The success of the show convinced Mr. Zelensky that he should try his hand at politics for real. His campaign echoed many of the themes he explored in the TV show and his political party carried the same name, “Servant of the People.” He won the second-round runoff against the incumbent, Mr. Poroshenko, with about 73% of the vote.

What is Zelensky’s family background?

Born on Jan. 25, 1978, Mr. Zelensky grew up in a gritty, Russian-speaking region in southeast Ukraine. His background was Jewish; several family members died in the Holocaust while his grandfather served in World War II as an officer in the Soviet army. His father, a mathematician, and his mother, an engineer, chose to stay in Ukraine while many other Jews departed for the U.S. or Israel when the former Soviet Union permitted them to emigrate. Childhood friends recall how he stood out for his earring and his good grades in school. He later obtained a law degree at Kyiv National Economic University.

Mr. Zelensky himself has made little of his Jewish identity, saying in 2020 that he came from an ordinary Soviet Jewish family and that most such families weren’t religious. This appears to ignore how Jews in the former Soviet Union, including Ukraine, largely had to suppress their religious identity and were viewed as outsiders. Some commentators have suggested this has informed Mr. Zelensky’s own self-image as an outsider, reflected in both his TV work and his presidential campaign in 2019.
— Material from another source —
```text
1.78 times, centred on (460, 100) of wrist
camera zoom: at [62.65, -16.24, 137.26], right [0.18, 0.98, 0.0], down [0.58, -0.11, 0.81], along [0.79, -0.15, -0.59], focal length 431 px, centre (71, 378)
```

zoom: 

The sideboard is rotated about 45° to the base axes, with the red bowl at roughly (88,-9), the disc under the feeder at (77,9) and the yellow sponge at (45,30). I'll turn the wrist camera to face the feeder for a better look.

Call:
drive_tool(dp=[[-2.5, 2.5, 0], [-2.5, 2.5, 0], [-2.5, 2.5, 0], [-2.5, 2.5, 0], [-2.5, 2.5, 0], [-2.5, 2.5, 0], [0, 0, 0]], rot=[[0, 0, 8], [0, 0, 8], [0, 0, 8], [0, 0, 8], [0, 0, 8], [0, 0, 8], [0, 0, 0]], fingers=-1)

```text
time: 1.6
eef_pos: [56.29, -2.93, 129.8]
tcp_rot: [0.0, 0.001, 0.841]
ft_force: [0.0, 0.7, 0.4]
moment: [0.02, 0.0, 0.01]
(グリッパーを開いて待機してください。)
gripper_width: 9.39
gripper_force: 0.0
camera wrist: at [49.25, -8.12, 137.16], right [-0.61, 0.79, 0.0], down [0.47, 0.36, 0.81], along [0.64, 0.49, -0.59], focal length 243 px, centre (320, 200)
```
Ukrainians appear more favorably disposed toward Jews than do the people of other countries that were in the Soviet bloc. A Pew Research Center poll in 2019 found that 5% of Ukrainians were unwilling to accept Jewish people as fellow citizens, compared with 18% in Poland, 19% of Czechs and 22% in Romania. And Ukraine’s prime minister when Mr. Zelensky became president, Volodymyr Groysman, is also Jewish.
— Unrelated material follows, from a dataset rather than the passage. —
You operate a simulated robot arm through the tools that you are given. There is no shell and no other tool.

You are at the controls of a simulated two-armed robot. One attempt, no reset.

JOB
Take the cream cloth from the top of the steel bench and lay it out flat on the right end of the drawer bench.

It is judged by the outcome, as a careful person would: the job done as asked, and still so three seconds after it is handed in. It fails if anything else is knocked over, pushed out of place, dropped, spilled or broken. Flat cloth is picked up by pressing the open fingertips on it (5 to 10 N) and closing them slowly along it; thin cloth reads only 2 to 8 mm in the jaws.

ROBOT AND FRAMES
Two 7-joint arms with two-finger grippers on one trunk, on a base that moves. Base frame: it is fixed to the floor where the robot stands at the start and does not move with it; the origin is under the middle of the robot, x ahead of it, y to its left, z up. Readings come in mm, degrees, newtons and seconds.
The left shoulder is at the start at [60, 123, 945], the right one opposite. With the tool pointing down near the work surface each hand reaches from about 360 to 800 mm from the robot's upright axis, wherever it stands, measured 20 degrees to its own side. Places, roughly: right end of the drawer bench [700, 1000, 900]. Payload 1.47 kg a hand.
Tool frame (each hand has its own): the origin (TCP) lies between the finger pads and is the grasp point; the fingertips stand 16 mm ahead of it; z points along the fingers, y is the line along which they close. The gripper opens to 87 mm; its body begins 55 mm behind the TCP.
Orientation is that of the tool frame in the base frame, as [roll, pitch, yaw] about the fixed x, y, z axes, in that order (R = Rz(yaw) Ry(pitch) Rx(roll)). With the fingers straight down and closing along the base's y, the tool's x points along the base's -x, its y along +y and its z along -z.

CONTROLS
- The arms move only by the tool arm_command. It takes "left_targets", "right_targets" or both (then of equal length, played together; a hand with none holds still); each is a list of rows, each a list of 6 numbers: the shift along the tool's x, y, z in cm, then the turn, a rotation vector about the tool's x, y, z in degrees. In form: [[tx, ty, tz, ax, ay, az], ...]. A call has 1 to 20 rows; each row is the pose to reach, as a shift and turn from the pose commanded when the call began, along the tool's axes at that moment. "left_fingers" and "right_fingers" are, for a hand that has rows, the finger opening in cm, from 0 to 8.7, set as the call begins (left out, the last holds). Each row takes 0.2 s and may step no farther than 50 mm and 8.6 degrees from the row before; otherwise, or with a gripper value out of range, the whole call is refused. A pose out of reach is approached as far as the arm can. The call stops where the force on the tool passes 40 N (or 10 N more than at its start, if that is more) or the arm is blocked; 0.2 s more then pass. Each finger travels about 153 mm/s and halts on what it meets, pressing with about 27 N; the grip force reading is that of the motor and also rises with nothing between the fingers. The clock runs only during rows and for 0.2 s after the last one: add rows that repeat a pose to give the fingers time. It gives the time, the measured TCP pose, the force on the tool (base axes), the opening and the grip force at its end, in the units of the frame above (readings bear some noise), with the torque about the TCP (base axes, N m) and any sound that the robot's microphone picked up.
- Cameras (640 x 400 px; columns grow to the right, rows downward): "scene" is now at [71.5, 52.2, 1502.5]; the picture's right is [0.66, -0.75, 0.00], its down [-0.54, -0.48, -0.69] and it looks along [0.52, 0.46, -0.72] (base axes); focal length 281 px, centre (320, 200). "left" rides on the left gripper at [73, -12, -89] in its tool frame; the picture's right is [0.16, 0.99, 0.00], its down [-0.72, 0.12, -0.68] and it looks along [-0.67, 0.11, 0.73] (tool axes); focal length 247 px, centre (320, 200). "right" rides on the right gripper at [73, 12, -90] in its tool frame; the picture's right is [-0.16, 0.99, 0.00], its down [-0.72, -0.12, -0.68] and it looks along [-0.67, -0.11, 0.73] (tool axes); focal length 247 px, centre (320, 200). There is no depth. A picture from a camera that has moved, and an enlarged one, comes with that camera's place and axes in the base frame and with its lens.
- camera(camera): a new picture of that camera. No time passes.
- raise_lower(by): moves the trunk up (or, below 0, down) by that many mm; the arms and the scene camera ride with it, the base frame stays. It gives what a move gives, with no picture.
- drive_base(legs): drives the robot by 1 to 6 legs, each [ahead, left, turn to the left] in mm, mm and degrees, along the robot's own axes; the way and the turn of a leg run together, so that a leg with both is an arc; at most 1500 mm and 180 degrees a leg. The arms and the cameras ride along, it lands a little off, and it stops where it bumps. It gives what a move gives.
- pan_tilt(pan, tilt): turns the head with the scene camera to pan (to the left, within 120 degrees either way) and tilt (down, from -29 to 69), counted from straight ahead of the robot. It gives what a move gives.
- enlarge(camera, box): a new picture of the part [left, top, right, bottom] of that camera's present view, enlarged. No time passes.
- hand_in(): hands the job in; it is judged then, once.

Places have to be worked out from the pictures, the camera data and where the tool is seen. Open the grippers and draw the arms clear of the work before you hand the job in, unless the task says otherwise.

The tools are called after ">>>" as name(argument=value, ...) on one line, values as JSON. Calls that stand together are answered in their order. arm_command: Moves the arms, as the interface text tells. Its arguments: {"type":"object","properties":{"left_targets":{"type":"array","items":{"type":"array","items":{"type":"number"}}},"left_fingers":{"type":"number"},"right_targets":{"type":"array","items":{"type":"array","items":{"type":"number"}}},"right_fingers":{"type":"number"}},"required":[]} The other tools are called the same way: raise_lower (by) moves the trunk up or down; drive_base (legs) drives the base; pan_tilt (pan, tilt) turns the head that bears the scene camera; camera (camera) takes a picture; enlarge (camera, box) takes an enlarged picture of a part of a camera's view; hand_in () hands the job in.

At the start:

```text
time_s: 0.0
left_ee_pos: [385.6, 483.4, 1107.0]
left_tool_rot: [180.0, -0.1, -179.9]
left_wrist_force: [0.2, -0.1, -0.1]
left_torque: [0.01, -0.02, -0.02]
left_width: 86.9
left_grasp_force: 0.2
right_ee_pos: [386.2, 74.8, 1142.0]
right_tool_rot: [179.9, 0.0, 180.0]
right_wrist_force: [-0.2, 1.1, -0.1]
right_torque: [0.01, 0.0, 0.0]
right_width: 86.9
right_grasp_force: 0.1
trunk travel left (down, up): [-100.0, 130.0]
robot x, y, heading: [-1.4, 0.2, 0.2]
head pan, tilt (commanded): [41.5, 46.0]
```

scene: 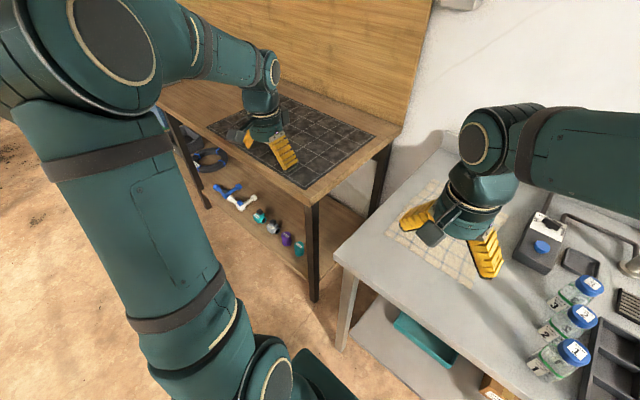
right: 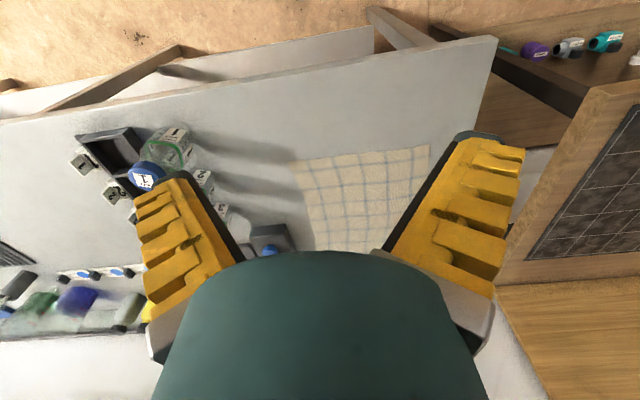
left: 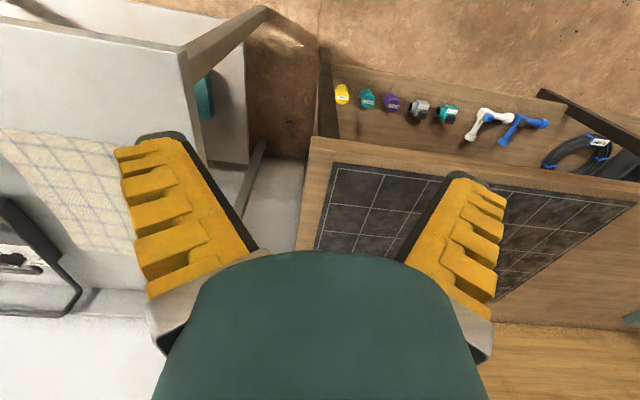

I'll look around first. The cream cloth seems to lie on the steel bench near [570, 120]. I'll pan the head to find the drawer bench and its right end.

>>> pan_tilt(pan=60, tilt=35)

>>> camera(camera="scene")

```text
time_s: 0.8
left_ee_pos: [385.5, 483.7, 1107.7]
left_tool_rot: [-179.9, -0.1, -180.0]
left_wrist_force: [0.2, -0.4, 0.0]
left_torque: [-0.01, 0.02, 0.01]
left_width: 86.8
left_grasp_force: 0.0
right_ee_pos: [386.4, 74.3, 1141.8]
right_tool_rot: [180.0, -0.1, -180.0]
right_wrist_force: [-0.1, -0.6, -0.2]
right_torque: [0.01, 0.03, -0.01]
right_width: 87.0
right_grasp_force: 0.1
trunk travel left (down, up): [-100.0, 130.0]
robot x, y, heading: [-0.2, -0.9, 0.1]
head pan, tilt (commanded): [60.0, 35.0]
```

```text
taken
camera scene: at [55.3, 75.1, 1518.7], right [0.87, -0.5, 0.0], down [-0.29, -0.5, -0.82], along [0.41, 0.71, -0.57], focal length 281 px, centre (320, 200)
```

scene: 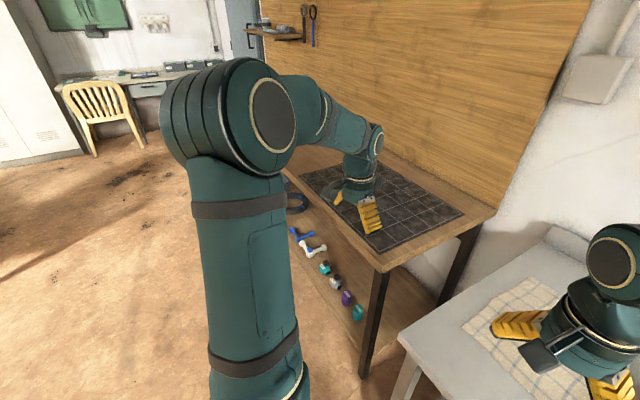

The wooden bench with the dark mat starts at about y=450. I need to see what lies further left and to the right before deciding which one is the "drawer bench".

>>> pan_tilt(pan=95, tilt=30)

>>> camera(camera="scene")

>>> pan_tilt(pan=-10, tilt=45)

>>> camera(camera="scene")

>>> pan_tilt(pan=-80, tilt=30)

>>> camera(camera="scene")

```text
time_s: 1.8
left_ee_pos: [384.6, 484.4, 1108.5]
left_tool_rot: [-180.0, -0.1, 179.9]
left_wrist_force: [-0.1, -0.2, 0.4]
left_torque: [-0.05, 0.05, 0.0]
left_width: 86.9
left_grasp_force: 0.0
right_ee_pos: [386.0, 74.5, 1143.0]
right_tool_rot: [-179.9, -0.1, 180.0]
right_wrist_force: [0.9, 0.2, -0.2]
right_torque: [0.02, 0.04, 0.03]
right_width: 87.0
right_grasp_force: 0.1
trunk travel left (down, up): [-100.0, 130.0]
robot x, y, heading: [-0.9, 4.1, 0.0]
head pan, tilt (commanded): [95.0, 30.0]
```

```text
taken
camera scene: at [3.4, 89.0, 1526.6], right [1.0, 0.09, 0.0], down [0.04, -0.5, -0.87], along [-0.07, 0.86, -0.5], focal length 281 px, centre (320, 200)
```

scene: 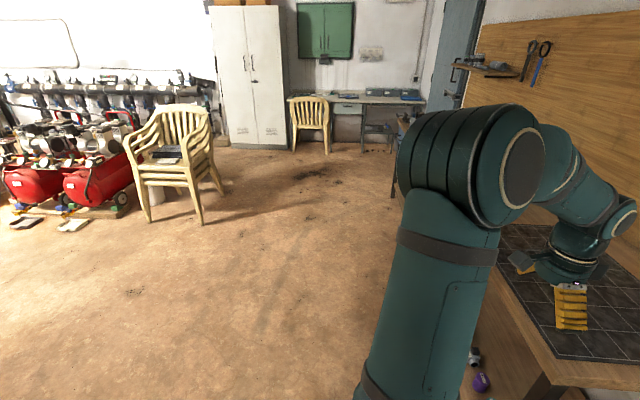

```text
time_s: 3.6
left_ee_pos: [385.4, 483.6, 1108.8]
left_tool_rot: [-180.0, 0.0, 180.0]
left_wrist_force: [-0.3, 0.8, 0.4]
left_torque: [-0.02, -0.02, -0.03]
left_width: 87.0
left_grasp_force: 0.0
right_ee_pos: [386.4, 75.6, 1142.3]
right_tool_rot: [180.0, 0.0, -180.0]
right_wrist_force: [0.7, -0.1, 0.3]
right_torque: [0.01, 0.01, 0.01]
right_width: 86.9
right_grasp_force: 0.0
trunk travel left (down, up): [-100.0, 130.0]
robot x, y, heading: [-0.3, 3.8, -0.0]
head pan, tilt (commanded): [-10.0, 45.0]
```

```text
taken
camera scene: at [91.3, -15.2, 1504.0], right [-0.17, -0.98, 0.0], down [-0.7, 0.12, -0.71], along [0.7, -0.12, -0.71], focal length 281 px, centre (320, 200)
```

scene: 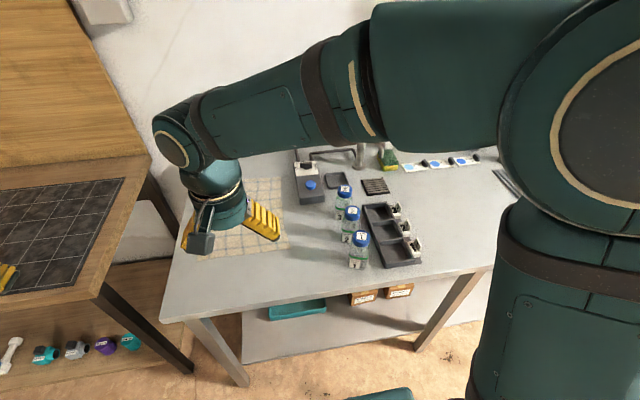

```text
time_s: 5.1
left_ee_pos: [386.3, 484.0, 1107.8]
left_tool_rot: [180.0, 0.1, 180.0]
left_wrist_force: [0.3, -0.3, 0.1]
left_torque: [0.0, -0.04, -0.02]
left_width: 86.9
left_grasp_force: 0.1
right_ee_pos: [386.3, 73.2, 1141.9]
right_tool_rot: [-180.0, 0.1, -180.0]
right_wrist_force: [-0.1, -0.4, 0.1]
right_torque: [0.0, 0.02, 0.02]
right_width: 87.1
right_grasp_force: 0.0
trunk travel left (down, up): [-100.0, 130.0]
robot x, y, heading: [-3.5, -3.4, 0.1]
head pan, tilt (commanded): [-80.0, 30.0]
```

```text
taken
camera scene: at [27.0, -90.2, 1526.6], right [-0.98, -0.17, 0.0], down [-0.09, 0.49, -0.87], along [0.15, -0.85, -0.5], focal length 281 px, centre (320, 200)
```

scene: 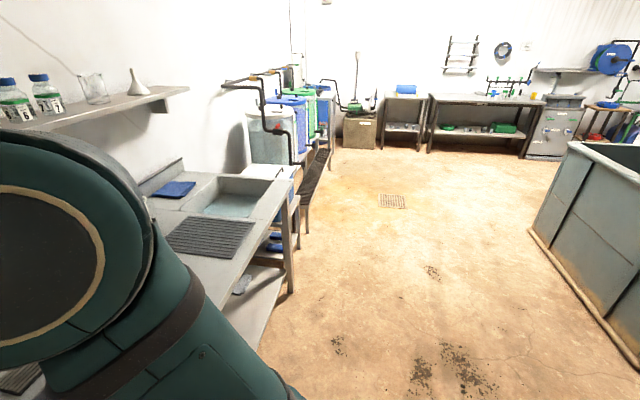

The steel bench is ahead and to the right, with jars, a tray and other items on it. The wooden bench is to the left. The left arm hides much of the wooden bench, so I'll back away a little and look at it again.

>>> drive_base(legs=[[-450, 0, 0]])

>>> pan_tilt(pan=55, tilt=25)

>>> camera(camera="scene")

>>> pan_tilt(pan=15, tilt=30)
When Mr. Putin said Russia’s invasion was designed to “de-Nazify” Ukraine’s leadership—a potent slur in Russia, referring to World War II—Mr. Zelensky was quick to ridicule the Russian leader’s claims.

Zelensky meets with Trump on the sidelines of the U.N. General Assembly in New York in 2019. AFP/Getty Images
What happened between Zelensky and Donald Trump?

Shortly after becoming Ukraine’s president, Mr. Zelensky was thrust into the center of U.S. politics after President Donald Trump was accused of pressuring him in a telephone call to investigate his chief rival at the time, Joe Biden. An impeachment resolution in the House of Representatives alleged that Mr. Trump had made the provision of $391 million in U.S. security aid contingent on Mr. Zelensky publicly announcing a probe. After Mr. Trump’s actions came to light, the resolution charges, he released the aid, which was meant to strengthen Ukrainian forces in the eastern part of the country.

Mr. Trump rejected allegations of wrongdoing and, while he was impeached in the House, he was acquitted by the Senate.

Mr. Biden went on to be elected president.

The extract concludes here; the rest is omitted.